Schlaf ist eine Sache der Gewohnheit
„Beim Schlaf darf man auch den Aspekt der Gewohnheit nicht unterschätzen. Um die Gewohnheiten zu ändern, ist es sinnvoll, mit einer Art Training anzusetzen“, sagt Holzinger. Sie ist nicht nur selbst als Schlafcoach tätig, sondern bildet im Universitätslehrgang Medizinisches Schlafcoaching an der MedUni Wien auch Schlafcoaches aus. Das Konzept basiert auf therapeutischen Ansätzen, bei denen einerseits der biographische Hintergrund, die Lebensrealität und die Probleme der Menschen miteinbezogen werden, andererseits guter Schlaf und Entspannungstechniken „trainiert“ werden.

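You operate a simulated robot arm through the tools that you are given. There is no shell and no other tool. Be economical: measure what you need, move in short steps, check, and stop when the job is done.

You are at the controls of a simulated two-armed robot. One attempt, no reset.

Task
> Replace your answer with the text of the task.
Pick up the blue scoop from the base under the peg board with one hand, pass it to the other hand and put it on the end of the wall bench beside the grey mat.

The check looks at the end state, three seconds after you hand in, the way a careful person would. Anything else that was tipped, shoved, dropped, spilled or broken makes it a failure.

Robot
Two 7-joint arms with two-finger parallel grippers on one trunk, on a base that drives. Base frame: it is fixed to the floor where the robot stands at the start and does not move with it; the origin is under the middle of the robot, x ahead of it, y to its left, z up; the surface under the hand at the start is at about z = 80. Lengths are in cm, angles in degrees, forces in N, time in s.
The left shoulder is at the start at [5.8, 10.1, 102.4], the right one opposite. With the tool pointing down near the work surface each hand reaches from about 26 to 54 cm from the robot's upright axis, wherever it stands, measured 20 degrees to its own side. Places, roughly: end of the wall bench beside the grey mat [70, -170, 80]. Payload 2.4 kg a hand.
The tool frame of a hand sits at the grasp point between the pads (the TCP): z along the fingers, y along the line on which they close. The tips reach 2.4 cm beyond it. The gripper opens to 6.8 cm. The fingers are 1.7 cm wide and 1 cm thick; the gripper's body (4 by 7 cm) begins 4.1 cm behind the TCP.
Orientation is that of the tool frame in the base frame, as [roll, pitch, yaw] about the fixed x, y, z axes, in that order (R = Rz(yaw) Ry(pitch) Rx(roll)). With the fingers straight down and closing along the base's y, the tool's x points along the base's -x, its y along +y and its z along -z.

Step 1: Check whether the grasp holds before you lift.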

Bauer nimmt Schlafcoachingstunden bei Brigitte Holzinger. Ihm gefällt, dass „die Schlafprobleme von mehreren Seiten angegangen werden und dass mir mehrere Stellschrauben aufgezeigt werden, wo ich ansetzen kann. Meine Schlafprobleme sind immer noch da, aber ich kann besser damit umgehen. Ich weiß, wo ich ansetzen kann, wenn sie wieder auftauchen, um sie schneller in den Griff zu bekommen.“
Regelmäßige Schlafenszeiten als Hilfe
Holzinger rät ihren Klientinnen und Klienten, immer zur selben Zeit ins Bett zu gehen und aufzustehen, sofern das möglich ist: „Das ist eine unpopuläre Maßnahme – aber eine sehr wirksame.“ Regelmäßige Schlafenszeiten sind für die innere Uhr enorm wichtig, aber nicht jedem möglich: „Schichtarbeit, wie sie in Österreich praktiziert wird, macht auf Dauer krank.“ Holzinger berät auch Firmen, wie sie Schichtarbeit „schlaffreundlicher“ einteilen und gestalten können, und erwartet sich von der Politik andere Rahmenbedingungen für Schichtarbeit. Neben dem regelmäßigen Schlaf ist auch regelmäßige Bewegung wichtig, sagt sie: „Und das bei Tag im Freien. Denn das Tageslicht regt die Melatoninausschüttung am Abend an, und das ist wichtig fürs Einschlafen.“
Als dritte Maßnahme für guten Schlaf empfiehlt sie, die eigenen Träume aufzuschreiben: „Man beginnt sich dann immer besser an seine Träume zu erinnern, das verstärkt die Traumvorgänge und erleichtert es den Menschen, wenn sie im Bett liegen, sich aufs Träumen zu freuen, anstatt sich Sorgen darüber zu machen, was morgen passieren wird, wenn sie jetzt wieder nicht einschlafen können.“ Berechtigte Zukunftsängste verschwinden mit diesen Maßnahmen nicht, ebenso wenig persönliche Probleme, doch sie helfen auch in schwierigen Lebenssituationen, die Auswirkungen auf den Schlaf zu minimieren.